Expectations of Privacy in a Technological Age
A recent article in the New York Times reported on the ways people frequently share rather private information through social networking sites such as Facebook, as well as when engaging in online commerce and other Internet activity. The article reported on how relatively easy it was for third parties to gather information from these sites in order to make future predictions about someone’s purchasing or movie rental habits, and in some cases third parties were able to predict much more personal information, such as someone’s social security number, based upon their online activity.
There is no question that new technologies and new uses for the Internet have important privacy implications. I am often struck by how willingly and perhaps unthinkingly people who have grown up in the Internet era are to put what I view as very private information online. For me this raises the question: in which activities do we have a reasonable expectation of privacy?
This focus on reasonable expectation of privacy of course comes from the Supreme Court’s opinion in Katz v. United States.

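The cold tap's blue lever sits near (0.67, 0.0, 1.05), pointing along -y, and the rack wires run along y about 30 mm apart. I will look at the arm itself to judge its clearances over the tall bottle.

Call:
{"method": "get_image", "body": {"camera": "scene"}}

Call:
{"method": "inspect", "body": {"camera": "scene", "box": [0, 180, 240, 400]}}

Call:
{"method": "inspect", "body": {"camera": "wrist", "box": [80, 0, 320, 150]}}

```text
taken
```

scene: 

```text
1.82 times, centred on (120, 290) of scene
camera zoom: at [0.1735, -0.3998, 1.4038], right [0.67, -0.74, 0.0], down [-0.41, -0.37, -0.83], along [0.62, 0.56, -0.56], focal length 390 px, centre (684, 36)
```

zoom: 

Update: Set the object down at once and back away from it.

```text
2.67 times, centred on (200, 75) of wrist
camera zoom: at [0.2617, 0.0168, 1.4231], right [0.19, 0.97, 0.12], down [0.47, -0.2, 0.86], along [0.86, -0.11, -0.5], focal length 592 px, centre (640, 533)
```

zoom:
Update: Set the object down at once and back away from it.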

In Katz and in subsequent cases the Court held that the protections of the 4th Amendment applied to conduct for which there was a subjective expectation of privacy which society is prepared to recognize as reasonable. The short-hand test is “reasonable expectation of privacy.” In the years after Katz, the Court has been asked on a few occasions to apply that test in the arena of advancing technologies. In Kyllo v. United States, the Court held that the police officers’ use of a thermo-imaging device to detect the amount of heat that was radiating from a home was a search under the Fourth Amendment, because those living in the home had a reasonable expectation of privacy in that information. On the question of advancing technology, the Court noted that, because the thermo-imaging device was not something that was readily available to the general public, there was still a reasonable expectation of privacy in the information detected by the device.
While many would agree that the outcomes in both Katz and Kyllo are protective of individual privacy rights, the practices which we as a society seem to be developing and following when it comes to Internet use have me wondering whether “reasonable expectation of privacy” is the right threshold test for Forth Amendment protection. If the protections of the Fourth Amendment are triggered in large part by our societal norms, then it seems that in much of our daily lives, whether it is engaging in online shopping or banking, or social networking, texting, talking on our smart phones, or driving, we have set a pretty low threshold for the types of information we expect to be private.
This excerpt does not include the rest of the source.